One of the combat effects that I used was making the element of an attack/action super important. This meant that despite the default AC and 1d6 damage, how effective your attacks were could be modified by what kind of damage you were dealing.

For example: Using a fire attack on an undead tree will cause it to burn, inflicting 1d6 fire damage per turn and also giving it fire damage, because it’s now a hostile lumbering undead tree that has burning branches as weapons. Because the undead tree is now on fire, hitting it with your bare hands (or body slamming it) would cause the attacking player to take damage as well.

These sort of damage-type interactions makes combat more interesting, adding depth and possiblity to the player’s mental image of who and what their characters are, and the equipment they carry. To deal with the undead tree, we obviously want to send water and fire type Pokémon to be meat shields.

In addition, because we’re bringing the focus to the game world/diegetic space we’re operating in, taking certain actions during encounters should change the game world and, sometimes, advance the plot.

For example: Fighting a giant oil slime in a wooden cabin should give pause to the players — a storm lamp has fallen over on its side in a corner, and you can smell the flames starting to char the wood. Do you really want to set the oil slime on fire? Or a player could miss a combat action, and accidentally topple a candle that sets the curtains on fire. The curtains burn, and the oil slime burns. It swells up, voilently gurgling … do you run away?

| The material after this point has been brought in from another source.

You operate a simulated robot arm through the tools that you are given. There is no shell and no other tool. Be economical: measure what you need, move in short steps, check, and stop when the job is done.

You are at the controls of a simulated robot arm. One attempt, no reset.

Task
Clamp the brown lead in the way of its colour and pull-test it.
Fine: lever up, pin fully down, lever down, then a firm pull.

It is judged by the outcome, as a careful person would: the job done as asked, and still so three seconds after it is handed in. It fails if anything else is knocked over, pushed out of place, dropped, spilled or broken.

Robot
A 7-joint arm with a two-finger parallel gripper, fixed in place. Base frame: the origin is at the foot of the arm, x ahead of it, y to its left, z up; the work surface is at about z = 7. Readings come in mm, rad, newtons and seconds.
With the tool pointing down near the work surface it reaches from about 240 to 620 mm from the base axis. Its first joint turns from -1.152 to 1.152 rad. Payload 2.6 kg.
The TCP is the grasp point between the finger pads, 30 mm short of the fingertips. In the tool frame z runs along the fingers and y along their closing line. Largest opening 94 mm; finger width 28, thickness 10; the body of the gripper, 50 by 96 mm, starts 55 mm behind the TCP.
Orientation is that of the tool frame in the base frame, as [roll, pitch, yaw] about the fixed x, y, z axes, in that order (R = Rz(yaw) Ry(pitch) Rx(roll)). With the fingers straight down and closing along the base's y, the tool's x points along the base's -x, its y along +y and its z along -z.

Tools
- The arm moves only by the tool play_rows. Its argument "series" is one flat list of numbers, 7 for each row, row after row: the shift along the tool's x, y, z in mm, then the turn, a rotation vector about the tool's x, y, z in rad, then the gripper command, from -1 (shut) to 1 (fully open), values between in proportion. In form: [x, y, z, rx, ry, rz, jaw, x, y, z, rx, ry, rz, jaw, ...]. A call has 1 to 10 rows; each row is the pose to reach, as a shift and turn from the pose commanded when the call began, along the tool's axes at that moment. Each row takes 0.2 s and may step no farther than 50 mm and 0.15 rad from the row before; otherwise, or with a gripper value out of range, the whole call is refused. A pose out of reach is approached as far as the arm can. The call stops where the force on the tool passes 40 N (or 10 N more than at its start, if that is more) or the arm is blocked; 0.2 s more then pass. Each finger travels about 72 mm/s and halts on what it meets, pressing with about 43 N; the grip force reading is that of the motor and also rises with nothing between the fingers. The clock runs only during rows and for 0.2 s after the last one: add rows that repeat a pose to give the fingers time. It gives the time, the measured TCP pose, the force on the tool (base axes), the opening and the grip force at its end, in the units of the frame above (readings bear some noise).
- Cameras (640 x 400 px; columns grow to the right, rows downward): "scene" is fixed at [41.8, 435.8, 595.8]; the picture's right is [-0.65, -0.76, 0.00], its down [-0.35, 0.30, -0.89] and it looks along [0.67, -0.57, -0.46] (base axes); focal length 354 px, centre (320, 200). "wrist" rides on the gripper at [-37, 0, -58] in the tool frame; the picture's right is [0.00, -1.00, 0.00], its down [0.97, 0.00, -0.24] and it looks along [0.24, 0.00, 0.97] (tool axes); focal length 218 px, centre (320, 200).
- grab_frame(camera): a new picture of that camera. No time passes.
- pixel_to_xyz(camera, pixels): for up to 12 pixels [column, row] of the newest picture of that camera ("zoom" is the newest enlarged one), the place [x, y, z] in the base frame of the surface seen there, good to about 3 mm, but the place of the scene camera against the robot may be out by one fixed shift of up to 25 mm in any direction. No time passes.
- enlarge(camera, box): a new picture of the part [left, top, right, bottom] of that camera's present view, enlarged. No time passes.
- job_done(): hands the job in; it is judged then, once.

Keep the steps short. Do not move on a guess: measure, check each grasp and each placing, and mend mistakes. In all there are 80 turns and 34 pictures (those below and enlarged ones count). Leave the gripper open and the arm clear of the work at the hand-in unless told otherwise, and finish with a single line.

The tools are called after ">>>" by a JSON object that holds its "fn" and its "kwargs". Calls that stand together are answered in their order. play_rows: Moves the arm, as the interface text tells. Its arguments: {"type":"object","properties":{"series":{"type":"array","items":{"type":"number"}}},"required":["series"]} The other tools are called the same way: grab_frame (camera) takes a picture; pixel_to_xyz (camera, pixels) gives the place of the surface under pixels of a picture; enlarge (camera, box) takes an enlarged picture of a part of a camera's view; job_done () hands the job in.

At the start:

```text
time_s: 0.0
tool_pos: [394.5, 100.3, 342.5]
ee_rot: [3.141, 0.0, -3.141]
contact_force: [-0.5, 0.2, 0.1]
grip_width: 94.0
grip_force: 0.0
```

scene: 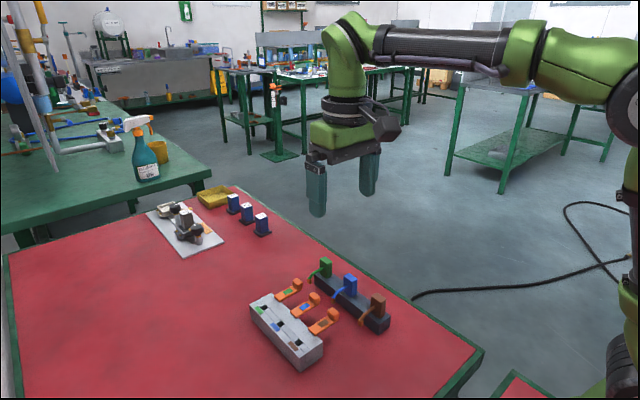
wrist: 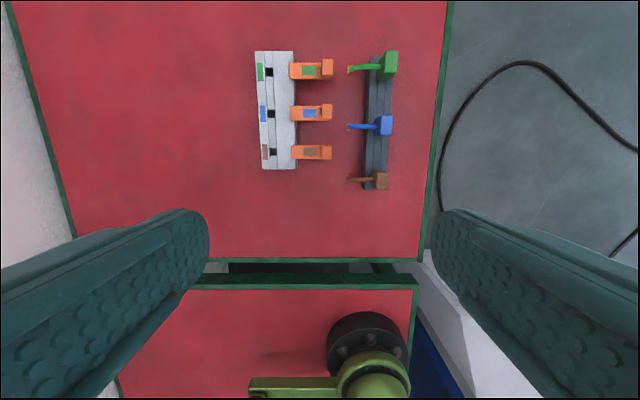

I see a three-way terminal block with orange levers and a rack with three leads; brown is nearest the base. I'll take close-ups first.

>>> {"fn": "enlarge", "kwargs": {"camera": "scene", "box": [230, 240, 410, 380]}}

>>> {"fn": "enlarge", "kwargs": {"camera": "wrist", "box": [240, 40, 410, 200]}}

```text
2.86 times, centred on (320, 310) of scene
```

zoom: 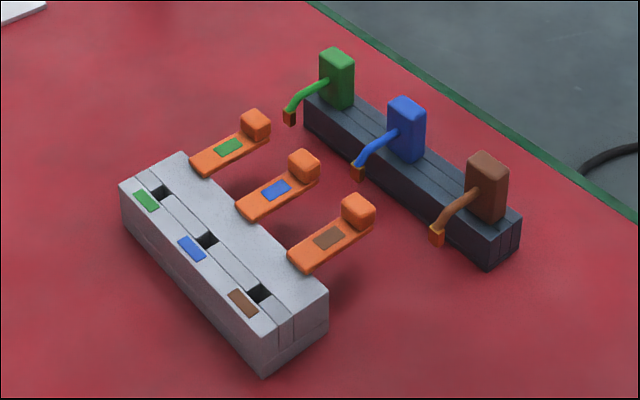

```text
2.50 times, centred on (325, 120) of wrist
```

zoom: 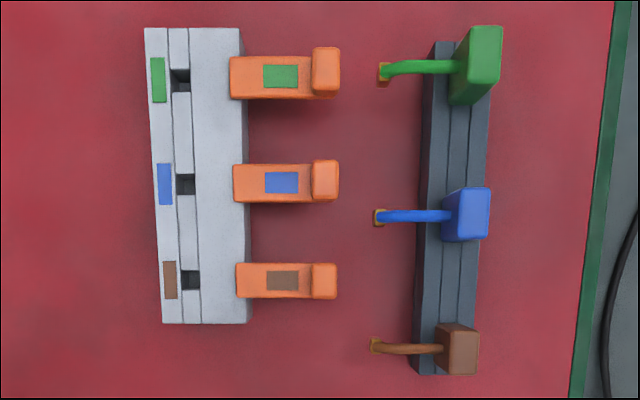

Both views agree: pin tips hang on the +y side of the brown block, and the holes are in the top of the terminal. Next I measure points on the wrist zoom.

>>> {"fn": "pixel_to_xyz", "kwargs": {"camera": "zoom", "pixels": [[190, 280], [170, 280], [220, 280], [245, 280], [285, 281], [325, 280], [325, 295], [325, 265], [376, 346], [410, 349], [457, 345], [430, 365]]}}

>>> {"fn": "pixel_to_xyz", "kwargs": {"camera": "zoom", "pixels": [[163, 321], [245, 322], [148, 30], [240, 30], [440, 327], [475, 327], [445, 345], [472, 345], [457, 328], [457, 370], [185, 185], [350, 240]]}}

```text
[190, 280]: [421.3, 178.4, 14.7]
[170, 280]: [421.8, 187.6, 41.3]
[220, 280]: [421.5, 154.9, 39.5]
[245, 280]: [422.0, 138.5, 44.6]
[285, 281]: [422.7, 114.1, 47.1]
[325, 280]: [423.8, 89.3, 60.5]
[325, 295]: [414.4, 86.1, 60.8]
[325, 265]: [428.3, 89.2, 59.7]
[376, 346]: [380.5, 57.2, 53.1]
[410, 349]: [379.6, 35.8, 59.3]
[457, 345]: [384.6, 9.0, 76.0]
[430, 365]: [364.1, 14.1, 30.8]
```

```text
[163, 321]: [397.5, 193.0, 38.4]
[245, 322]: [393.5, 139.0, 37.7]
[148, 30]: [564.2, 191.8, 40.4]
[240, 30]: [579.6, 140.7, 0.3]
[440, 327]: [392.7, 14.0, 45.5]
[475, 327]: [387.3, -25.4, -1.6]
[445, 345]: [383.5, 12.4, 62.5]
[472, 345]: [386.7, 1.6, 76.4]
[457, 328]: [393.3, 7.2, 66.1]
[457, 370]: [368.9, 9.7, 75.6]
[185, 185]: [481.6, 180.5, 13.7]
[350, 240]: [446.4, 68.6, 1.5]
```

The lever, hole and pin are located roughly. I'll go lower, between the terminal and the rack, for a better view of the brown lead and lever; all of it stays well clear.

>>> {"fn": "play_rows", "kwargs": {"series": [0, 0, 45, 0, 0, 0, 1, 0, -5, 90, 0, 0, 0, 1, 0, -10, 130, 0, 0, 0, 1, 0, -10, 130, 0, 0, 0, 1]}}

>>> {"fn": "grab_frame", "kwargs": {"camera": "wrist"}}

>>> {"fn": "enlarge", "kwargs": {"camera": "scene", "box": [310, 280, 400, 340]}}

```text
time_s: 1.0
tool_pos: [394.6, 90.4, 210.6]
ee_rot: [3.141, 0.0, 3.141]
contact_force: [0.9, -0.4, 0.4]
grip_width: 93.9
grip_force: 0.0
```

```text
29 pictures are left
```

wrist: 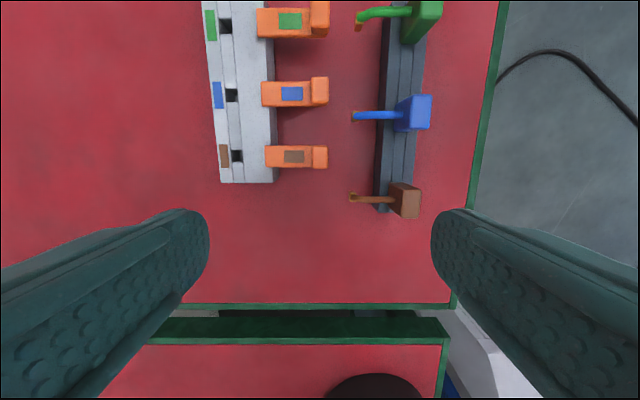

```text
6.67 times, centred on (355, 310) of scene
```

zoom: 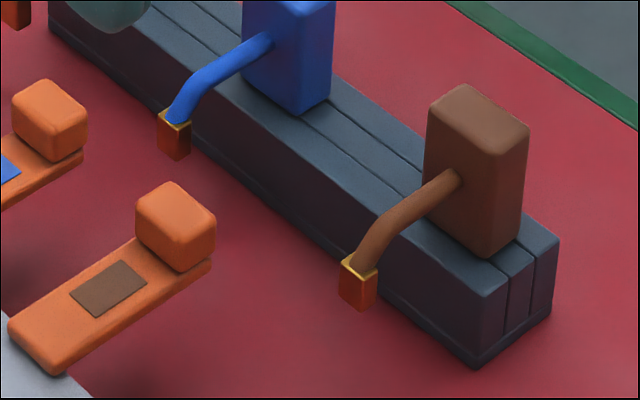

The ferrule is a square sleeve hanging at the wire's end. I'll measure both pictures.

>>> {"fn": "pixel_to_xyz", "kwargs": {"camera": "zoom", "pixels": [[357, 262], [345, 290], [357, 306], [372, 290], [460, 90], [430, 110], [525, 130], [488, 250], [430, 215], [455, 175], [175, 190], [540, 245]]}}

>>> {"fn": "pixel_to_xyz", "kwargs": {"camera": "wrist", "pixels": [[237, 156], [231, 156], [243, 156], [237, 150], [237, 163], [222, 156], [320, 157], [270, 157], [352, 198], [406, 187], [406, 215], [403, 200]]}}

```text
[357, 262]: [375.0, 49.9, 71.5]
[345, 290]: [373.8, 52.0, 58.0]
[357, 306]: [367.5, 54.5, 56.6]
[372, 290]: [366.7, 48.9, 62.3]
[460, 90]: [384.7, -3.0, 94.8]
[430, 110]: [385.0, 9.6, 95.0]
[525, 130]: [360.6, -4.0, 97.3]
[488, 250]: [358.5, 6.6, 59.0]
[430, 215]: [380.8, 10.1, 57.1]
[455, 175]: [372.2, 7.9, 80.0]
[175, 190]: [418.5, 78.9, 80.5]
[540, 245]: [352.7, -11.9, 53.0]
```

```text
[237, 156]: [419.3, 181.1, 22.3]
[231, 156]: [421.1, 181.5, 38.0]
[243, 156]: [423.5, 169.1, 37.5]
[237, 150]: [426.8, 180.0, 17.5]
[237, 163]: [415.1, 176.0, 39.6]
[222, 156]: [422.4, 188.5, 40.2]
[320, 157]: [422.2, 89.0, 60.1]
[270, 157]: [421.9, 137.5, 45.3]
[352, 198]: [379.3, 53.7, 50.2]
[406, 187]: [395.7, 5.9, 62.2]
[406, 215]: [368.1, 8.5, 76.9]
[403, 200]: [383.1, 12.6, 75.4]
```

The party scampers away and the slime blows up, decimating the cabin. You return to inspect the wreckage to find a previously-hidden trapdoor, wrecked but open. Players enter the trapdoor to reach the next area. The encounter is resolved by tying combat very tightly to the diegetic space it occupies,

This doesn’t mean that the combat mechanics are unimportant: combat difficulty is also one important way to create tension:

  1. It creates resource scarcity, here resources being: health points, healing items, the number of party members left alive etc.

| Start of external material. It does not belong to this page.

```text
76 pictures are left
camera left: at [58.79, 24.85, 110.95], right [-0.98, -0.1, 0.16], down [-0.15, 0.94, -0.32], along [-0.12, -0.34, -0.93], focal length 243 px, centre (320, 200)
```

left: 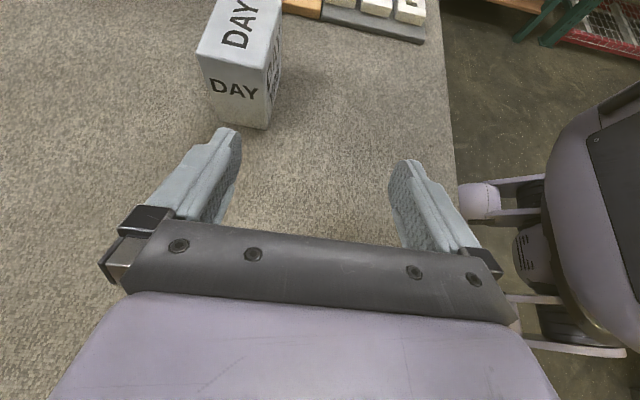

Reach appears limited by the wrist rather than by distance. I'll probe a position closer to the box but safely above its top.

  2. It blocks progression — dealing with an encounter poorly may force the players to take a more difficult route through the campaign, or block off access to a story arc completely (or, at least, make it look like it).

  3. It gives the players an impression of control — everything else is left to dice rolls and the DM’s whim. Combat is one of the places where players have event predictability e.g. we attack the monster, the monster fights back.

4. Work with your players

One of the hardest things to wrap your head around in D&D is that the DM has total control over the game. It’s not something you’re familiar with if you’ve, like me, grown up playing vanilla boardgames where the closest you get to a being a DM is playing as the banker in Monopoly.

But the DM does get carte blanche control over a D&D game. That’s also why it’s important that the DM play with the players, as opposed to acting as the red team in a CTF contest.

Once you get that, then writing encounters and events make sense. Instead of checkpoints or progress-blockers, every encounter and event is an opportunity for the DM to push the story forward with the players. Players can’t find the secret switch in the bookcase? Oh dear, digging in the fireplace has unleashed a bunch of mutant spiders on them! And while fighting them, you tip over a lamp and set fire to the bookcase (you can see a pattern here), which reveals the switch!

Understanding encounters this way helps you plan your campaign such you the DM share and co-produce the world that your players (and your monsters) inhabit and, in all, makes for a better game.

tl;dr + stray thoughts

  1. Defer to the players.

  2. Simple rules can work.

  3. All new to the game, or vaguely familiar with the idea of roleplaying games.

  4. Set all armour to natural AC 10.

  5. All weapons and spells do 1d6.

  6. This moves weight away from the combat mechanics themselves, and instead pulls into focus the narrative possibilities that the encounter offers. That is to say, instead of focusing on rote combat (i.e. rolling of dice, calculating damage etc.), we get to focus on adding detail, imagery, and dynamism to the encounter as an unfolding event that is grounded in diegetic space.

  7. This improves immersion in the game world.

  8. This is especially effective if working with new players. Instead of spending time consulting equipment and roll tables, we focus on moving the event forward, allowing greater exploration of the narrative space.

  9. Size is an easy way to escalate plot intensity. Size of effect, size of event, size of encounter.

  10. Keep it simple. Do more in small spaces.

  11. Be sure to prep your monster character sheets properly.

  12. A mistake I made was rushing through the monster creation.

  13. I just arbitrarily decided the hit die, AC, and made up attacks on the fly.

  14. My focus was on narrative latitude, which allowed me to have characters and key objects stuck in my 15 HP giant black slime while the other characters were attacking it.

  15. Did not keep track of encounter speed — did not figure out action sequence properly.

  16. Make failures forgivable. When players fail a dice roll, don’t just fall back to "You failed. Do you want to try something else?". Instead, plan to treat failure as an event to work from. For example: On failing a lockpicking roll, you trigger an alarm that has a large monster opening the door slowly from the other side, and you have to fight/intimidate/persuade it.

  17. Chaos is fun. You’re allows to create environmental chaos, which creates layers for encounters and adds colour to gameplay. For example, when a player casts a fire spell and misses, they set fire to the wooden cabin that they’re in, forcing the characters to put the fire out, or escape. The monster they’re fighting can also decide partway through the battle to break out of the cabin, forcing the players to flee the cabin before they collapse.